**WORK REQUIRED:**
Copy whichever lines contain the string "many".
## Start
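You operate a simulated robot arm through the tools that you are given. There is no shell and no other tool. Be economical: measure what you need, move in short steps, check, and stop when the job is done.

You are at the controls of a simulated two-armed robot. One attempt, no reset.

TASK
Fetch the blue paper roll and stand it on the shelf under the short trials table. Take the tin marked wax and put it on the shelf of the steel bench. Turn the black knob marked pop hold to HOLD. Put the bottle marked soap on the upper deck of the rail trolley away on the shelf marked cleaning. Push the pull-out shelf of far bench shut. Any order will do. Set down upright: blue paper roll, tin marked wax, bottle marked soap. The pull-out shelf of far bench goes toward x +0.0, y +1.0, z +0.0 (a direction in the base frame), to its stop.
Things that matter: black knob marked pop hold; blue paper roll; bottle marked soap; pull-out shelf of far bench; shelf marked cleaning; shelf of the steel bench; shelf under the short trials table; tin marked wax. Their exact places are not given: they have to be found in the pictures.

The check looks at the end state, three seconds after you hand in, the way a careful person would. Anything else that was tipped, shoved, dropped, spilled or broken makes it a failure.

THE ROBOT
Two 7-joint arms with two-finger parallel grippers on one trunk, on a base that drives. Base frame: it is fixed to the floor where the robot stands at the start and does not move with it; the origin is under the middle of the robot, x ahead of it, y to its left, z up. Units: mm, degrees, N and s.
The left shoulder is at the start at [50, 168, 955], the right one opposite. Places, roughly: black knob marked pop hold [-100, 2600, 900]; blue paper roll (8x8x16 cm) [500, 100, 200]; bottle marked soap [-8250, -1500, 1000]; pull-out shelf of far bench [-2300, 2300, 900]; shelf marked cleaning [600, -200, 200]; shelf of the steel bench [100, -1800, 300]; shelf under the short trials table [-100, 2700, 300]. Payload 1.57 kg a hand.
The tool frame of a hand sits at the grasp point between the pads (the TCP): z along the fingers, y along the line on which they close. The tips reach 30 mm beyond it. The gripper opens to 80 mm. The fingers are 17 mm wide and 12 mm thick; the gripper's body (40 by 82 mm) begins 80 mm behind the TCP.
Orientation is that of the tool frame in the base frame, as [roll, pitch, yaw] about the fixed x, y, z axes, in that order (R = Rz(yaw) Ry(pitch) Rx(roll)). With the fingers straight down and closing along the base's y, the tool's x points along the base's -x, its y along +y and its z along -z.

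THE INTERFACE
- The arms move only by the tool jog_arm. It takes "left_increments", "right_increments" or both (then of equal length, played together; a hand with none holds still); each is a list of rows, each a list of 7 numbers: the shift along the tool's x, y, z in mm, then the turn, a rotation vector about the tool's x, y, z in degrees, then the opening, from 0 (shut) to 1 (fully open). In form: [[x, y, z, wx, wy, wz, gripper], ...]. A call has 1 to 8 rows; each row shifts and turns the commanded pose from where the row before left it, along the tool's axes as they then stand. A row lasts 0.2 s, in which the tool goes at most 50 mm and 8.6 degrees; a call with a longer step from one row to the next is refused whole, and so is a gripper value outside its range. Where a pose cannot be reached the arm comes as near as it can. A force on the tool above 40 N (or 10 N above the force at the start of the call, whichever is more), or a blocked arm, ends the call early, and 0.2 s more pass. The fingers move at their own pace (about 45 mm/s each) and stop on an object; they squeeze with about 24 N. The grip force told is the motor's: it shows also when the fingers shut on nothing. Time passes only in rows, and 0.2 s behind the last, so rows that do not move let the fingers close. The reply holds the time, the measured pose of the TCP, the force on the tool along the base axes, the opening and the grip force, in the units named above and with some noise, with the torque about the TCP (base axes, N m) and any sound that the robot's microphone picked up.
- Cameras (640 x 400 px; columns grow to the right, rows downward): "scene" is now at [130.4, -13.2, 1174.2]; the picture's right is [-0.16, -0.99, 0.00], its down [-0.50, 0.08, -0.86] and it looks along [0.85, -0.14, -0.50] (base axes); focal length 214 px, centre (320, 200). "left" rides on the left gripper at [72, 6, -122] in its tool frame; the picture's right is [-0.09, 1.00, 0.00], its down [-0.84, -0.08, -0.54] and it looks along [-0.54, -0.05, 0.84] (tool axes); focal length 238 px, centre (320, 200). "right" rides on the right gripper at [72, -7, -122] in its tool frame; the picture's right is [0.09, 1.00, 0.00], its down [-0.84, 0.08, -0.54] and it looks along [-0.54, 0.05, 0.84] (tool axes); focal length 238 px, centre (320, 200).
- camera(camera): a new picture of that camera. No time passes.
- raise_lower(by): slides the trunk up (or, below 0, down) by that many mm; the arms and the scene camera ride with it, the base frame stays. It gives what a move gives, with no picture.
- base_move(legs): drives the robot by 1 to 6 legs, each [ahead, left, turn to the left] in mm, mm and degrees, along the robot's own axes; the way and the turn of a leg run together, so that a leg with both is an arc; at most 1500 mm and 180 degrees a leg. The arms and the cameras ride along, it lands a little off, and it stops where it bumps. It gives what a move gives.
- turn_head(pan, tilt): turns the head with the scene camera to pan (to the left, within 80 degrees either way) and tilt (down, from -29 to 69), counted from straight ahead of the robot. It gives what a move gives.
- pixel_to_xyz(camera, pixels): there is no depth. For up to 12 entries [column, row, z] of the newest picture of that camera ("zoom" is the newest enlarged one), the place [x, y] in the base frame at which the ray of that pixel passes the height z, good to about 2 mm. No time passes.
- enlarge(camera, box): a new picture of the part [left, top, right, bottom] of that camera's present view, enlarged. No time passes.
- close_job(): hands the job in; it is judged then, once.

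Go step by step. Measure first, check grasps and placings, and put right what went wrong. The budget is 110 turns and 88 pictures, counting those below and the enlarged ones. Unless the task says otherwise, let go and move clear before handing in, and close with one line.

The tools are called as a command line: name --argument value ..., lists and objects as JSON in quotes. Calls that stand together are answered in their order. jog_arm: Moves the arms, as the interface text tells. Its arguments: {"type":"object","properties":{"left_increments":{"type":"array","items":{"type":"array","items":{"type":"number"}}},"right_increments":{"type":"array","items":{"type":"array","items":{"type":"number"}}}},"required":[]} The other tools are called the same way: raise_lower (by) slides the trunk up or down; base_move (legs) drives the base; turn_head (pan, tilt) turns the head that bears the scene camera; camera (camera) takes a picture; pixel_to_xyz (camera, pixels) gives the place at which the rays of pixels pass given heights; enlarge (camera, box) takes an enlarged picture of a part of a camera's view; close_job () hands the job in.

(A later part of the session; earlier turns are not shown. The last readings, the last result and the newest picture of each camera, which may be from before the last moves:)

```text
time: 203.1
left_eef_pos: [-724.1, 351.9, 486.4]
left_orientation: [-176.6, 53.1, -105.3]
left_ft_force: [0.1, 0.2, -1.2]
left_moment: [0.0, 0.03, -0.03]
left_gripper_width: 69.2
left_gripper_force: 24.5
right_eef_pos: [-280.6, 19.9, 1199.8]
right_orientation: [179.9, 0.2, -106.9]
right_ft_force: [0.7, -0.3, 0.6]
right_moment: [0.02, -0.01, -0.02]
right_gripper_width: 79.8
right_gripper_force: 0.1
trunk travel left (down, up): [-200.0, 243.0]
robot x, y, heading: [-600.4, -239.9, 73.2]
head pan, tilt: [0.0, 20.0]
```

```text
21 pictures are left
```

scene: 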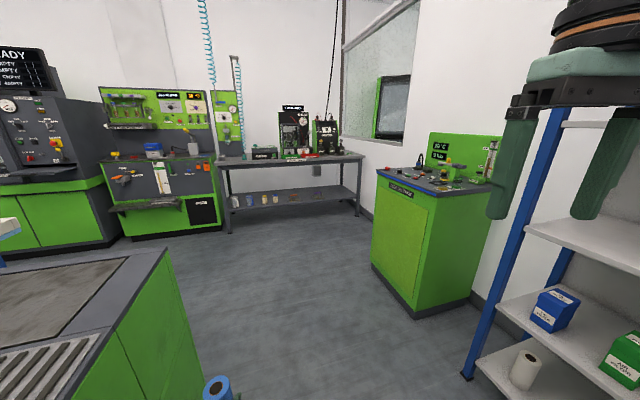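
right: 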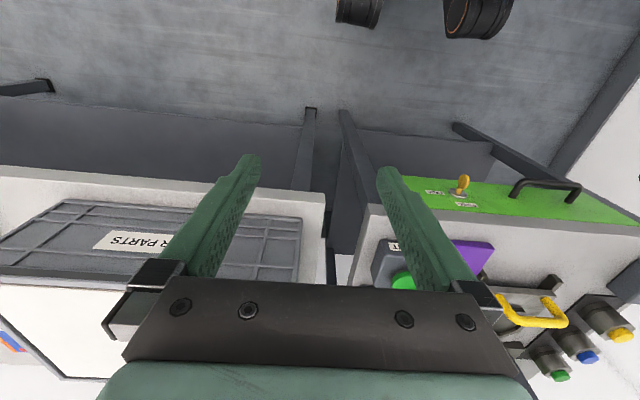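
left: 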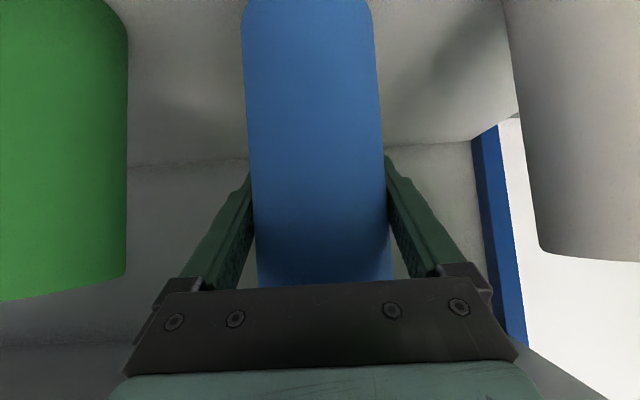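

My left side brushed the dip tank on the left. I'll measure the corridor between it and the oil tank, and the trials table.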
## End
## Start
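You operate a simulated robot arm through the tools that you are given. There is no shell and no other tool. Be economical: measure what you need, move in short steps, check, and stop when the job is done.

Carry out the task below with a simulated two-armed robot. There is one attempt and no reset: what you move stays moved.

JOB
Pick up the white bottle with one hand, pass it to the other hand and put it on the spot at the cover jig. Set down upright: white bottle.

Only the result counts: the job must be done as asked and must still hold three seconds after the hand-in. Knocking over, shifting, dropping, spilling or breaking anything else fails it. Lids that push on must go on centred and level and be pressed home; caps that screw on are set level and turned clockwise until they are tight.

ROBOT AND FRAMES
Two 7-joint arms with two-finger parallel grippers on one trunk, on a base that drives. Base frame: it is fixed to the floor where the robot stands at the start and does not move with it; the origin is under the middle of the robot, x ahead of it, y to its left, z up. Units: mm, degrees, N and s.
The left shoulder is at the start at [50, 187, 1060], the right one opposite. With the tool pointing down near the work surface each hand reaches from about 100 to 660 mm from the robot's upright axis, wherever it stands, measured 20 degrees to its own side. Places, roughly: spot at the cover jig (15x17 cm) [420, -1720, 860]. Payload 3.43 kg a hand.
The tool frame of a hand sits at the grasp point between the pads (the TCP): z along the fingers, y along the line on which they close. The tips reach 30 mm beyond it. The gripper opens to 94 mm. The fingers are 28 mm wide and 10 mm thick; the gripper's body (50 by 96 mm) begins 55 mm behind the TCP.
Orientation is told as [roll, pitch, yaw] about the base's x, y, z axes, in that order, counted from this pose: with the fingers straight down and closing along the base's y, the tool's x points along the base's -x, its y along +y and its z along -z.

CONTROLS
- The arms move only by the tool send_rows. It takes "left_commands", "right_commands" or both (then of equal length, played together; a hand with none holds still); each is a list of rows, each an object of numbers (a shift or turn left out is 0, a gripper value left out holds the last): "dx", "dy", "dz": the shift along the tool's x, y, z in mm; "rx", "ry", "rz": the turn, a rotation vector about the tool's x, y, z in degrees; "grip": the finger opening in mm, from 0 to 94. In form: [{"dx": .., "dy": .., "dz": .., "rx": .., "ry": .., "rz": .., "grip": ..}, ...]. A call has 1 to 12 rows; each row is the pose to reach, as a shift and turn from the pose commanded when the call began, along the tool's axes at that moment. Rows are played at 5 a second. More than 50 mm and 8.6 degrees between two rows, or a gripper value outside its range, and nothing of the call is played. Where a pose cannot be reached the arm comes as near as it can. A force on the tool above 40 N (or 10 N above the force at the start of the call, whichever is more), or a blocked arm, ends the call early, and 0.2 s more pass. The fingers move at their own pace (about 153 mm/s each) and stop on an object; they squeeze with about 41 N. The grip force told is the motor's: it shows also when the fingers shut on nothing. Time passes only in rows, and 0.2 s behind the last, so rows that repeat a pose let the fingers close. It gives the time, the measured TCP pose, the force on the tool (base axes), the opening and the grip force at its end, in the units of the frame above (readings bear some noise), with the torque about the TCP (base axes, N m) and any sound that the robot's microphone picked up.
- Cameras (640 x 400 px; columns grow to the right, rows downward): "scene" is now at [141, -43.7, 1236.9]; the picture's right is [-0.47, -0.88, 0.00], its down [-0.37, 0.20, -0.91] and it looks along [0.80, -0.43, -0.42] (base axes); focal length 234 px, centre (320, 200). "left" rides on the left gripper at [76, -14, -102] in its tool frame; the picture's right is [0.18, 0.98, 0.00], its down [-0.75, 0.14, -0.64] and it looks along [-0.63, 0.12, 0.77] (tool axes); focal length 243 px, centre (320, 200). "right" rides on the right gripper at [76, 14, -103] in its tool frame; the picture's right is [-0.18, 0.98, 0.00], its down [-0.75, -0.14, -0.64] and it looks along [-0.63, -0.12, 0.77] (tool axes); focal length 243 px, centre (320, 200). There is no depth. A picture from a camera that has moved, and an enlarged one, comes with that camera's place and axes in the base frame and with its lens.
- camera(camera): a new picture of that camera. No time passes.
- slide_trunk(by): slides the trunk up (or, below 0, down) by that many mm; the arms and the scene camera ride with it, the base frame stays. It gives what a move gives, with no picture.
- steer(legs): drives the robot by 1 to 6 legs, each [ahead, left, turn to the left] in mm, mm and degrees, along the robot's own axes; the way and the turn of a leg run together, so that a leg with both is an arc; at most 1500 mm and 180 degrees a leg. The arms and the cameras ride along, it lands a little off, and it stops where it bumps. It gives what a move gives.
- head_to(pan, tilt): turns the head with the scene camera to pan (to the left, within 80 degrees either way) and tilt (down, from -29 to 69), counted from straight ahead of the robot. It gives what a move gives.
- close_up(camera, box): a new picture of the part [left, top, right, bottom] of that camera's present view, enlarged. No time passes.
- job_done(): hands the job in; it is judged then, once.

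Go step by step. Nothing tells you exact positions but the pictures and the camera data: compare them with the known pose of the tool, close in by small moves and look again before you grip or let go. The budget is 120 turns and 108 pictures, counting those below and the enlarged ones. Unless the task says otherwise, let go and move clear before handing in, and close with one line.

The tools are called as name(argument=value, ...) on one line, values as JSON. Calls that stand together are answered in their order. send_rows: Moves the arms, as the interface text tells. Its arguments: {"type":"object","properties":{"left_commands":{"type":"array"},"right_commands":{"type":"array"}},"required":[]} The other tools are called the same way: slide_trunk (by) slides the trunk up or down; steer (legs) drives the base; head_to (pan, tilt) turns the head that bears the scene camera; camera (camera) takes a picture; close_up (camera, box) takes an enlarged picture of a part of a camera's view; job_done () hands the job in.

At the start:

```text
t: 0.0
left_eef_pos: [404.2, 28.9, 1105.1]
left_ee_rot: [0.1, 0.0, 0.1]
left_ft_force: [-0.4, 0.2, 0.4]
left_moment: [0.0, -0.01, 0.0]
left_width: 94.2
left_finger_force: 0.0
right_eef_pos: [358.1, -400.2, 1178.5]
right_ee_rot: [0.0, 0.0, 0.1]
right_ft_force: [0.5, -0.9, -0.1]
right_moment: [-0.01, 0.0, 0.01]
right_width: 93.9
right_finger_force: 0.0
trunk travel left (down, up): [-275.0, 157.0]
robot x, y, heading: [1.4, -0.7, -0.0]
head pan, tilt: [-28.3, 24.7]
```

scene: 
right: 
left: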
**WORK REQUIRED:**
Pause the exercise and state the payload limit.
## End
**CORRECT RESPONSE:**
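- raise_lower(by): slides the trunk up (or, below 0, down) by that many mm; the arms and the scene camera ride with it, the base frame stays. It gives what a move gives, with no picture.
- slide_trunk(by): slides the trunk up (or, below 0, down) by that many mm; the arms and the scene camera ride with it, the base frame stays. It gives what a move gives, with no picture.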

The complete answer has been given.